Le motif du vin et de l’ivresse repose donc sur une vision de l’homme selon laquelle du fait de sa nature divine, ce dernier ne peut se satisfaire du cadre limité d’une vie matérielle et est animé par une soif de perfection illimitée. Cette soif le conduit à sortir de lui-même et à rechercher l’ivresse dans l’argent, le pouvoir, la satisfaction de ses désirs charnels… En s’appuyant sur une ontologie de l’amour comme base de la création, les gnostiques mystiques considèrent l’ivresse en Dieu, Créateur illimité et parfait, comme la seule chose capable d’étancher cette soif et de conduire l’homme à la réalisation de sa perfection. Le vin permet donc de briser l’idole de son « moi » égoïste et de passer de l’état humain à l’état divin, car tant qu’une trace d’égoïsme reste présente, le divin ne peut se manifester au cœur de l’homme. L’homme ivre ne se considère plus comme le centre du monde, mais voit les choses comme autant de manifestations d’une réalité divine unique qui embrasse tout et correspond à la vision de l’ "unicité de l’existence" (wahdat al-wujoud) sur laquelle se base la gnose. Comme l’alcool, l’amour divin introduit donc une rupture de l’état de conscience habituel. Au-delà d’un simple symbolisme conventionnel, la comparaison a donc un fondement ancré dans la réalité.

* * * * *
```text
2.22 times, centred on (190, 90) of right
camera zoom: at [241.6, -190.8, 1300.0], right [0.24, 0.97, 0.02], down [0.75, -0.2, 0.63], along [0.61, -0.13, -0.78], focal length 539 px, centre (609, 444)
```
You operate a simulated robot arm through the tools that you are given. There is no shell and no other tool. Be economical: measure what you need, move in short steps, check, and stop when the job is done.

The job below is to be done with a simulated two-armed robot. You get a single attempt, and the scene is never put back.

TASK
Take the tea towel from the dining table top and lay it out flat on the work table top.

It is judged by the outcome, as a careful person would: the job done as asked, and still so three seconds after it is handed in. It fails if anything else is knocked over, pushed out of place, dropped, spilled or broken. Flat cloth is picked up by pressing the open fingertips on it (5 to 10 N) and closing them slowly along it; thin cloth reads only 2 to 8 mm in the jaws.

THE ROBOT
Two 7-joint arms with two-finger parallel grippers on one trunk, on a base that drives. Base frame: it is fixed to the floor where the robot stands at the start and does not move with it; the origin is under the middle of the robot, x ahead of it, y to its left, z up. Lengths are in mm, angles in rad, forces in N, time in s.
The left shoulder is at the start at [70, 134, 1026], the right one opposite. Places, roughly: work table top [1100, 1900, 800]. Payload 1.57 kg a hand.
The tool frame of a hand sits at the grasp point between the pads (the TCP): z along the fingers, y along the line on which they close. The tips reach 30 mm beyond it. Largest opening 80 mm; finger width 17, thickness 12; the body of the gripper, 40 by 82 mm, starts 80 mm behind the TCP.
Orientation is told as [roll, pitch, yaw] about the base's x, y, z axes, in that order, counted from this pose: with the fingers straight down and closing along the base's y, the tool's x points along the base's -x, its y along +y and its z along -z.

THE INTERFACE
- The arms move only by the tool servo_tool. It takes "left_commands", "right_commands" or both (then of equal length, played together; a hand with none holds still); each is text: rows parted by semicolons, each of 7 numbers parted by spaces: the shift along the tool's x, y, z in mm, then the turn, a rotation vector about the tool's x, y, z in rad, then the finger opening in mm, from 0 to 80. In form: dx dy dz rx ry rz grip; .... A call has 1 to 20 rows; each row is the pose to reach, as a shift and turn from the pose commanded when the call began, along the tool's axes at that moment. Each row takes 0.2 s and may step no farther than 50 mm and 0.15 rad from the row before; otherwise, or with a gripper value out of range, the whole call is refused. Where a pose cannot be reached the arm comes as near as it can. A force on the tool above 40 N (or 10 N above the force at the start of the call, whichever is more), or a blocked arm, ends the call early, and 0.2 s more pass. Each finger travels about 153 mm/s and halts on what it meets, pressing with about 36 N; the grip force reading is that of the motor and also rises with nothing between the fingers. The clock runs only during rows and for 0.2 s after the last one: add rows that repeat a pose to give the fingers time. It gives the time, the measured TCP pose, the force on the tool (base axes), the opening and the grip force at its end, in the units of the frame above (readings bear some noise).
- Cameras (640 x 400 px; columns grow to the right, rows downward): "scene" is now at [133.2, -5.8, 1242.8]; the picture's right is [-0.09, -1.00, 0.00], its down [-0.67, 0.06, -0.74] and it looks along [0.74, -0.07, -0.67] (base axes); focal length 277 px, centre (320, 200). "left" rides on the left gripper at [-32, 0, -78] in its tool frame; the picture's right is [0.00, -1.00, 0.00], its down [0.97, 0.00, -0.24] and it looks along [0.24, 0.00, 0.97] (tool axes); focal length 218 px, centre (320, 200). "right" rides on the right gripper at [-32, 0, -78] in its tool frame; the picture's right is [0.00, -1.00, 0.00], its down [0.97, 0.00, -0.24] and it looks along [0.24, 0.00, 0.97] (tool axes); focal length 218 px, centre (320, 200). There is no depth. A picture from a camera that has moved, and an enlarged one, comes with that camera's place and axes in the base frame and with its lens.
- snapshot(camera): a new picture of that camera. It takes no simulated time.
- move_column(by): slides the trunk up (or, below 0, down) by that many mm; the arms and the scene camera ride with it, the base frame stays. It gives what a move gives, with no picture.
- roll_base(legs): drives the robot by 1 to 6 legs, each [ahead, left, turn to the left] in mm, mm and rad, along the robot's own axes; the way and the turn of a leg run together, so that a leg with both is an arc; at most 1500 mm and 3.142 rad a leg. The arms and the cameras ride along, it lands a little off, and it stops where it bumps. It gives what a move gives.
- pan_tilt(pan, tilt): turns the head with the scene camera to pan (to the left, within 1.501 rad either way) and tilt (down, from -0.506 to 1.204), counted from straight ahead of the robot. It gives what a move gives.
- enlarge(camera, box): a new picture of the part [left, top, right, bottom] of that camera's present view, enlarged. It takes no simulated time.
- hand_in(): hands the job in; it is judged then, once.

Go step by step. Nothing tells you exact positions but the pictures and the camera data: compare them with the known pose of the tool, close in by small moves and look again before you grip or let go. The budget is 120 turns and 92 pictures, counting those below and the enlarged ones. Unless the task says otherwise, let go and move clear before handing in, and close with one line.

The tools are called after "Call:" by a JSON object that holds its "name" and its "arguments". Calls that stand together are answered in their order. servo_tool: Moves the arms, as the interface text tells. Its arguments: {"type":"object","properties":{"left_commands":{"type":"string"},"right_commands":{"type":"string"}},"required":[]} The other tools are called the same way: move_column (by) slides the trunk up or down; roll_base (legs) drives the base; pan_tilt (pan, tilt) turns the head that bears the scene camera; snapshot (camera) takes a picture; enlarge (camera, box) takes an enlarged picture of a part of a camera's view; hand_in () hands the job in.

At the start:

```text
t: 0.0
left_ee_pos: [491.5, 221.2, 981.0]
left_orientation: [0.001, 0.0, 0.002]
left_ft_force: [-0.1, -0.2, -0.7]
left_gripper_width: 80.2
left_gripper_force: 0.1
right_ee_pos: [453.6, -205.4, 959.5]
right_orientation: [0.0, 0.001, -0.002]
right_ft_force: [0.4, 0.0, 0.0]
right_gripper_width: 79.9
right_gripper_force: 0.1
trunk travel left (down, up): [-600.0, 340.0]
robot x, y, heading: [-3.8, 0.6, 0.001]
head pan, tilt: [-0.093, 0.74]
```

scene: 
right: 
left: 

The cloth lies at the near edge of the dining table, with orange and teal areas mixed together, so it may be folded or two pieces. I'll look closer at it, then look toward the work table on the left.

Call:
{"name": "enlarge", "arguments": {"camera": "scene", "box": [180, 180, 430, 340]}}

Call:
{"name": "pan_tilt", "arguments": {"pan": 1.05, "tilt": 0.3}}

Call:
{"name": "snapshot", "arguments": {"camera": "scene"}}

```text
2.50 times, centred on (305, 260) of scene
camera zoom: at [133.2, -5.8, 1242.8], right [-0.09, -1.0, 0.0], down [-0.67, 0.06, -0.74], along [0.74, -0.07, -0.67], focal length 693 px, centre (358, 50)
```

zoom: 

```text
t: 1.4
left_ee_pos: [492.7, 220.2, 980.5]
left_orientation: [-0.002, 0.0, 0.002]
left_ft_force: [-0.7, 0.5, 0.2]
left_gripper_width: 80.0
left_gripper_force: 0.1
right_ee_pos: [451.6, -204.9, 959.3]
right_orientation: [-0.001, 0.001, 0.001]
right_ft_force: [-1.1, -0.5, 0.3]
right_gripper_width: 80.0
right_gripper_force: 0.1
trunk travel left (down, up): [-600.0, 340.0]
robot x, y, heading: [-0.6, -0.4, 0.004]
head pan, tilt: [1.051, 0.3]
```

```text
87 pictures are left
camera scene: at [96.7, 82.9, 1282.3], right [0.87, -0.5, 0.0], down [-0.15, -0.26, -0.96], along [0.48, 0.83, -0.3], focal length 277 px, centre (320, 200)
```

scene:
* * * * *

Hâfez et l’ivresse mystique
La notion de vin (sharâb, mey ou bâdeh) est omniprésente dans la poésie de Hâfez, ainsi que le champ lexical qui lui est lié : des mots comme "coupe", "lie", "ivresse", "échanson" etc. sont ainsi constamment évoqués. Une lecture attentive de la poésie de Hâfez permet de comprendre que, loin de constituer un éloge des plaisirs matériels, le vin est employé dans le cadre d’une riche symbolique décrivant les états spirituels du pèlerin cheminant vers Dieu. Ce langage vise à exprimer de hautes réalités avec des mots connus de tous, mais dont seuls les initiés comprendront la portée profonde, tandis que ceux dont la vision se limite au monde terrestre et à ses plaisirs se contenteront d’une lecture au premier degré. Les différentes lectures répondent ainsi à l’adage "Dis moi ce que tu lis, je te dirai qui tu es".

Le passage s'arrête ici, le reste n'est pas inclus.